> **Stated problem**
Return all the data below as it stands, minus the pictures. Format the lines as a JSON array of strings and drop empty lines.

> **Data extract**
* * * *

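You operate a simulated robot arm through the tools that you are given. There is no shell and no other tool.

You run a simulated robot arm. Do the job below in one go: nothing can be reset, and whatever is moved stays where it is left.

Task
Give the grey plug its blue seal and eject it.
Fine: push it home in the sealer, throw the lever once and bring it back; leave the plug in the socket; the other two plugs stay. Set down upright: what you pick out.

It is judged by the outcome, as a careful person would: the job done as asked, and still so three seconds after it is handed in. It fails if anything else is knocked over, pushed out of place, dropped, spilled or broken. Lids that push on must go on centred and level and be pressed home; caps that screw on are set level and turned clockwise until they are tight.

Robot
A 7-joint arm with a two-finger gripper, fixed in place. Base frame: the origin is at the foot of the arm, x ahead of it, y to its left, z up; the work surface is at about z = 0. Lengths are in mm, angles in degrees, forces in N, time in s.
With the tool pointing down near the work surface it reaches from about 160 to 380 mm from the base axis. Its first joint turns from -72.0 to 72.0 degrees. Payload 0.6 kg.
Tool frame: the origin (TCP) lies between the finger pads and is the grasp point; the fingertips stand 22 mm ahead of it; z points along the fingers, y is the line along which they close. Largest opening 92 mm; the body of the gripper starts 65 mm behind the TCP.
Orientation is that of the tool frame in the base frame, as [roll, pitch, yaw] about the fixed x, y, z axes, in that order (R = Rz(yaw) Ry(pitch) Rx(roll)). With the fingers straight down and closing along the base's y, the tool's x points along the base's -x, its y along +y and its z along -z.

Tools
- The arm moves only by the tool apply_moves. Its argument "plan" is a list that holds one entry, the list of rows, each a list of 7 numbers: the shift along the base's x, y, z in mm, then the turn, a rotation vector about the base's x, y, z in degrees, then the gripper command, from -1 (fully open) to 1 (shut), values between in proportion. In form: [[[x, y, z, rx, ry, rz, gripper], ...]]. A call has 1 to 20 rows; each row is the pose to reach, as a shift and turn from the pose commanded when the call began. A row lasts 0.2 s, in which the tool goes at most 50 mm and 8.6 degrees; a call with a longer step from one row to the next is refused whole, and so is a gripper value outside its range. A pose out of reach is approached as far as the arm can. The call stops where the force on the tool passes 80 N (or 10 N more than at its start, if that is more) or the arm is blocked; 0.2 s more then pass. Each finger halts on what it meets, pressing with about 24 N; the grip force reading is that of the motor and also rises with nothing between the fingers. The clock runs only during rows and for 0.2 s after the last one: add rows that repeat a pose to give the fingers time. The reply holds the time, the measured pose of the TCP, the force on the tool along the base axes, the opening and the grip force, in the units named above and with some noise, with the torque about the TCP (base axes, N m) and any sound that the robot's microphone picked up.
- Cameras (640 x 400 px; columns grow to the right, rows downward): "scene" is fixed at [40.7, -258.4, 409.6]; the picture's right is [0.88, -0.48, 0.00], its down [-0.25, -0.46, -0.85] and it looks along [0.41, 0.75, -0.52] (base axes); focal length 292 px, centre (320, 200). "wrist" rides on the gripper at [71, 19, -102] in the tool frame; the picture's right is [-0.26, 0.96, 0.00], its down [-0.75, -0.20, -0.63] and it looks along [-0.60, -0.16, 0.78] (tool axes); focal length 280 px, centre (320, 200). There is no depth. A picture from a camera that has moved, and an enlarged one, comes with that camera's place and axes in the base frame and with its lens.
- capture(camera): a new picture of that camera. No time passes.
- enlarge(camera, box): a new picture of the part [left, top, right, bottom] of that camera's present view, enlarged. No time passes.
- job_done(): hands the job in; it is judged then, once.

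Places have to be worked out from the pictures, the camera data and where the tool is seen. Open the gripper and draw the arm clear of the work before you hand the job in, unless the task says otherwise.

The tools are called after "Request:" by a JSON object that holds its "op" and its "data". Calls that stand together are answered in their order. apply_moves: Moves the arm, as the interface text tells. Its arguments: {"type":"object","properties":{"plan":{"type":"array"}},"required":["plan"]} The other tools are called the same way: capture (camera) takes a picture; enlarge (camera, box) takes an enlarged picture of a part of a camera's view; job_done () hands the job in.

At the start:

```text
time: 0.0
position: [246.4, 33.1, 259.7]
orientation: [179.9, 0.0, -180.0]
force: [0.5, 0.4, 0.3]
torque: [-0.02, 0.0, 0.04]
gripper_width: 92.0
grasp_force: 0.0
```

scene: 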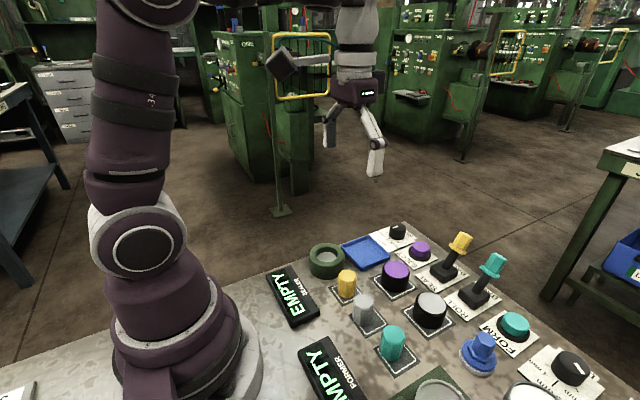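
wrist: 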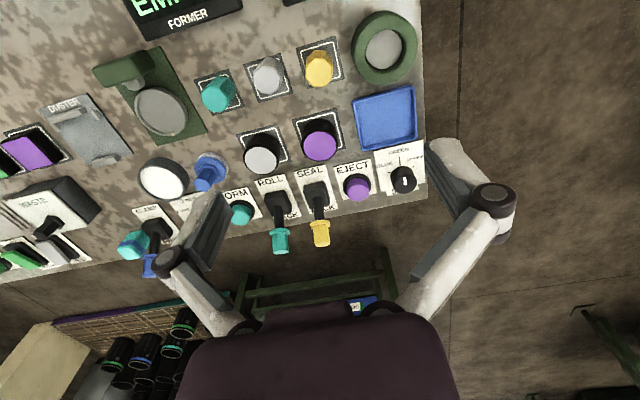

* * * *

> **Exercise output**
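[
  "You operate a simulated robot arm through the tools that you are given. There is no shell and no other tool.",
  "You run a simulated robot arm. Do the job below in one go: nothing can be reset, and whatever is moved stays where it is left.",
  "Task",
  "Give the grey plug its blue seal and eject it.",
  "Fine: push it home in the sealer, throw the lever once and bring it back; leave the plug in the socket; the other two plugs stay. Set down upright: what you pick out.",
  "It is judged by the outcome, as a careful person would: the job done as asked, and still so three seconds after it is handed in. It fails if anything else is knocked over, pushed out of place, dropped, spilled or broken. Lids that push on must go on centred and level and be pressed home; caps that screw on are set level and turned clockwise until they are tight.",
  "Robot",
  "A 7-joint arm with a two-finger gripper, fixed in place. Base frame: the origin is at the foot of the arm, x ahead of it, y to its left, z up; the work surface is at about z = 0. Lengths are in mm, angles in degrees, forces in N, time in s.",
  "With the tool pointing down near the work surface it reaches from about 160 to 380 mm from the base axis. Its first joint turns from -72.0 to 72.0 degrees. Payload 0.6 kg.",
  "Tool frame: the origin (TCP) lies between the finger pads and is the grasp point; the fingertips stand 22 mm ahead of it; z points along the fingers, y is the line along which they close. Largest opening 92 mm; the body of the gripper starts 65 mm behind the TCP.",
  "Orientation is that of the tool frame in the base frame, as [roll, pitch, yaw] about the fixed x, y, z axes, in that order (R = Rz(yaw) Ry(pitch) Rx(roll)). With the fingers straight down and closing along the base's y, the tool's x points along the base's -x, its y along +y and its z along -z.",
  "Tools",
  "- The arm moves only by the tool apply_moves. Its argument \"plan\" is a list that holds one entry, the list of rows, each a list of 7 numbers: the shift along the base's x, y, z in mm, then the turn, a rotation vector about the base's x, y, z in degrees, then the gripper command, from -1 (fully open) to 1 (shut), values between in proportion. In form: [[[x, y, z, rx, ry, rz, gripper], ...]]. A call has 1 to 20 rows; each row is the pose to reach, as a shift and turn from the pose commanded when the call began. A row lasts 0.2 s, in which the tool goes at most 50 mm and 8.6 degrees; a call with a longer step from one row to the next is refused whole, and so is a gripper value outside its range. A pose out of reach is approached as far as the arm can. The call stops where the force on the tool passes 80 N (or 10 N more than at its start, if that is more) or the arm is blocked; 0.2 s more then pass. Each finger halts on what it meets, pressing with about 24 N; the grip force reading is that of the motor and also rises with nothing between the fingers. The clock runs only during rows and for 0.2 s after the last one: add rows that repeat a pose to give the fingers time. The reply holds the time, the measured pose of the TCP, the force on the tool along the base axes, the opening and the grip force, in the units named above and with some noise, with the torque about the TCP (base axes, N m) and any sound that the robot's microphone picked up.",
  "- Cameras (640 x 400 px; columns grow to the right, rows downward): \"scene\" is fixed at [40.7, -258.4, 409.6]; the picture's right is [0.88, -0.48, 0.00], its down [-0.25, -0.46, -0.85] and it looks along [0.41, 0.75, -0.52] (base axes); focal length 292 px, centre (320, 200). \"wrist\" rides on the gripper at [71, 19, -102] in the tool frame; the picture's right is [-0.26, 0.96, 0.00], its down [-0.75, -0.20, -0.63] and it looks along [-0.60, -0.16, 0.78] (tool axes); focal length 280 px, centre (320, 200). There is no depth. A picture from a camera that has moved, and an enlarged one, comes with that camera's place and axes in the base frame and with its lens.",
  "- capture(camera): a new picture of that camera. No time passes.",
  "- enlarge(camera, box): a new picture of the part [left, top, right, bottom] of that camera's present view, enlarged. No time passes.",
  "- job_done(): hands the job in; it is judged then, once.",
  "Places have to be worked out from the pictures, the camera data and where the tool is seen. Open the gripper and draw the arm clear of the work before you hand the job in, unless the task says otherwise.",
  "The tools are called after \"Request:\" by a JSON object that holds its \"op\" and its \"data\". Calls that stand together are answered in their order. apply_moves: Moves the arm, as the interface text tells. Its arguments: {\"type\":\"object\",\"properties\":{\"plan\":{\"type\":\"array\"}},\"required\":[\"plan\"]} The other tools are called the same way: capture (camera) takes a picture; enlarge (camera, box) takes an enlarged picture of a part of a camera's view; job_done () hands the job in.",
  "At the start:",
  "```text",
  "time: 0.0",
  "position: [246.4, 33.1, 259.7]",
  "orientation: [179.9, 0.0, -180.0]",
  "force: [0.5, 0.4, 0.3]",
  "torque: [-0.02, 0.0, 0.04]",
  "gripper_width: 92.0",
  "grasp_force: 0.0",
  "```",
  "scene: ",
  "wrist: "
]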